■ Task requirements ■
Among the lines listed below, count those that include the string "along", and state only the count.

---- Records to use

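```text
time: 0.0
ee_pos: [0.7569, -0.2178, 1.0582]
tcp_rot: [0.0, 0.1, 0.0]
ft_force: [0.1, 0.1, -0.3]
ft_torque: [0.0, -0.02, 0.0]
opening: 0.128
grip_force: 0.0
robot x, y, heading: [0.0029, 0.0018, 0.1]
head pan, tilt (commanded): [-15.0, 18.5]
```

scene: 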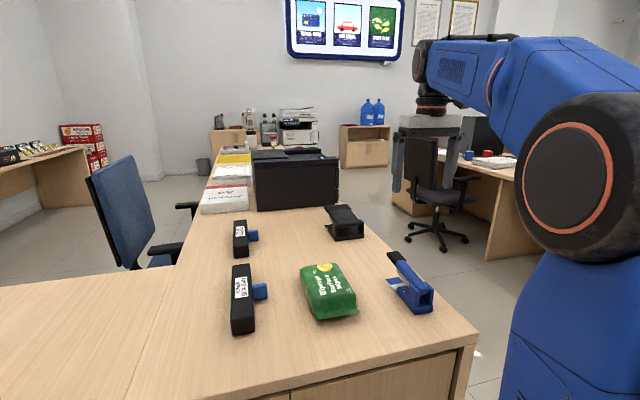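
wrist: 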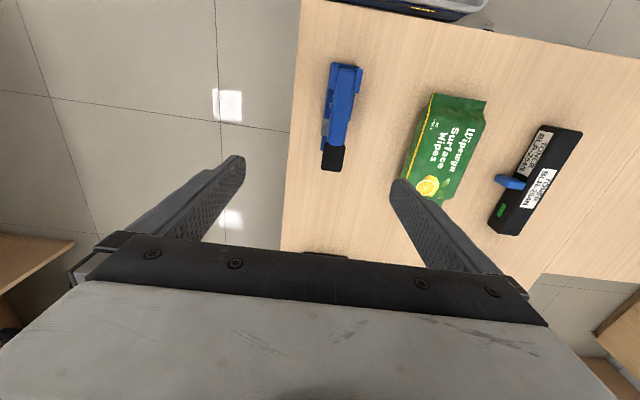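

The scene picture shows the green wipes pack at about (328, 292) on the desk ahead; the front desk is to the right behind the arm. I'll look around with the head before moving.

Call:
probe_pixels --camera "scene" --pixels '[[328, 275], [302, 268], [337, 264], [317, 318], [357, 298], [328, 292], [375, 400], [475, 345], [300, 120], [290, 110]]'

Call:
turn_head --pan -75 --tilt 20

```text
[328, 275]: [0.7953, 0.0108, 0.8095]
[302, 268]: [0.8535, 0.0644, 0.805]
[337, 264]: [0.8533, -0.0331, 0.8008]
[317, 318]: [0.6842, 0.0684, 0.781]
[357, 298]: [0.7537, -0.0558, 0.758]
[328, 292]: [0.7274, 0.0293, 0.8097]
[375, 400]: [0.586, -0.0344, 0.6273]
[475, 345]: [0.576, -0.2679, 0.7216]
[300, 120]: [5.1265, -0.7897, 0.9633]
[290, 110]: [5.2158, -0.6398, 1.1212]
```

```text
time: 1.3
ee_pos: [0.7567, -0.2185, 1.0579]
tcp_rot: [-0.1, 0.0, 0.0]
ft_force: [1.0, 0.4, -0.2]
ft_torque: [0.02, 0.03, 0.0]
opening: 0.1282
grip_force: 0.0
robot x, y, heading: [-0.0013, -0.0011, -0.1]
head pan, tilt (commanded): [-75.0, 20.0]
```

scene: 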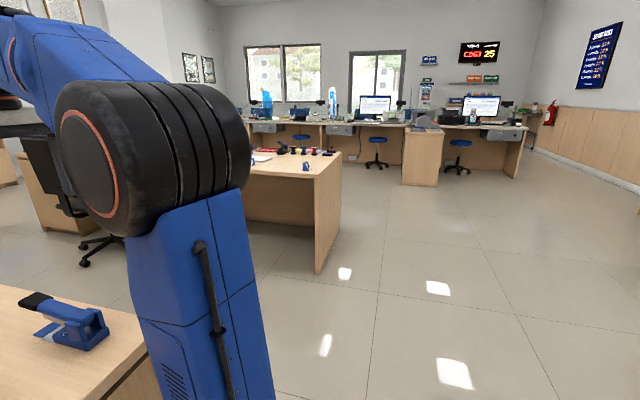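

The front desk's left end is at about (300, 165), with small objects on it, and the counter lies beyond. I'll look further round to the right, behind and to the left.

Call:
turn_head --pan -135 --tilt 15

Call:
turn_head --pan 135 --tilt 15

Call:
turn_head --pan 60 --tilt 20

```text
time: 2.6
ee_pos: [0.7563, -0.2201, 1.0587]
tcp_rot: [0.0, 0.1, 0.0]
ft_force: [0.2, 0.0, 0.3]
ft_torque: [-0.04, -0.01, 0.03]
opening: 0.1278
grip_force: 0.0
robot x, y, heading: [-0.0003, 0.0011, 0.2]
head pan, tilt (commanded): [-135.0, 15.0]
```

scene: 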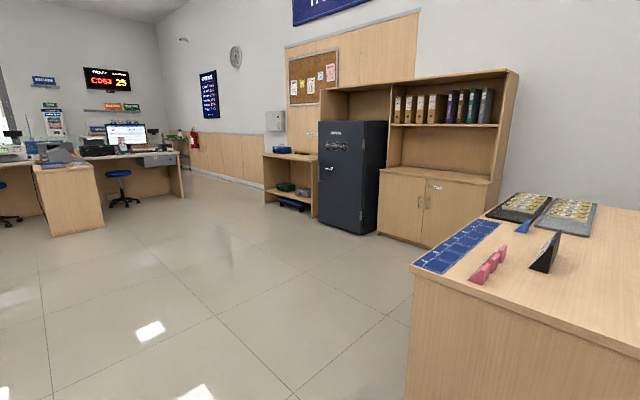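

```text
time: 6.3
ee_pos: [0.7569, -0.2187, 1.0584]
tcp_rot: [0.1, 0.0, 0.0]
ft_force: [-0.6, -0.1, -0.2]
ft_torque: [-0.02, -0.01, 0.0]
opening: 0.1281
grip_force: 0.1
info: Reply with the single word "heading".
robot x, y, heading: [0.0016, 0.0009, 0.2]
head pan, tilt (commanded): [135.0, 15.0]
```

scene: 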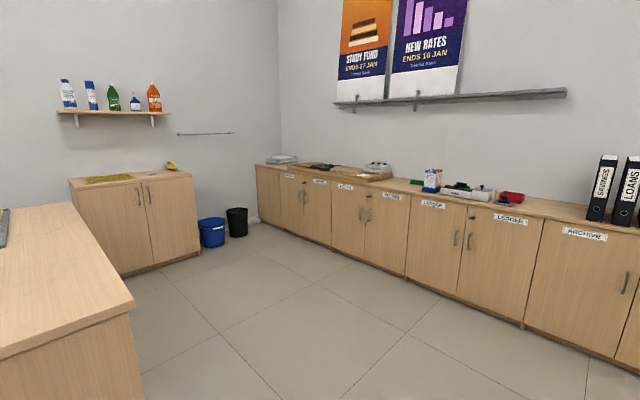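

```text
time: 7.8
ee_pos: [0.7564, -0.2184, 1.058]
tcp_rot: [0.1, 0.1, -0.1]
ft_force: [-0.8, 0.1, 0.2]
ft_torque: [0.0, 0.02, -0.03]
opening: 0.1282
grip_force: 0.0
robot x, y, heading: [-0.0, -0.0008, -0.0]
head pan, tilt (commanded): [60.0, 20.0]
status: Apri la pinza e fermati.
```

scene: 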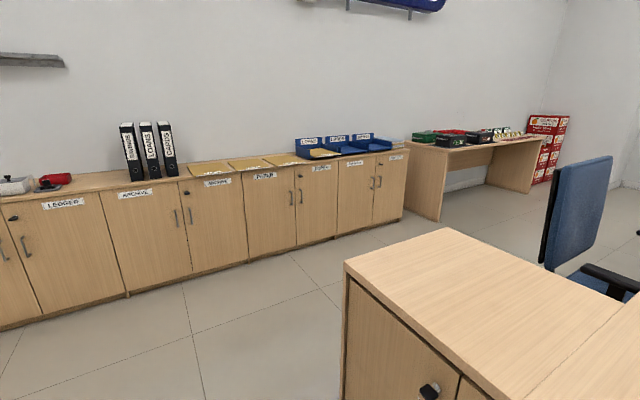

--------
---- Records to use

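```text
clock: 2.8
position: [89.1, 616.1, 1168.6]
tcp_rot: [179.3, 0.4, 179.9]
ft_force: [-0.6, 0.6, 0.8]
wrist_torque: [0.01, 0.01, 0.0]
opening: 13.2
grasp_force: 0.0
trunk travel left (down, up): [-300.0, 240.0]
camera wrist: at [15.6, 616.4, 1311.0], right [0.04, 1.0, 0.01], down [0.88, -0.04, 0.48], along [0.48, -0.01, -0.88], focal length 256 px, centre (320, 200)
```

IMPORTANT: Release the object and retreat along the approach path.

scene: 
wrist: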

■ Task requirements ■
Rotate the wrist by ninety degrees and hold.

--------

■ The reply ■
2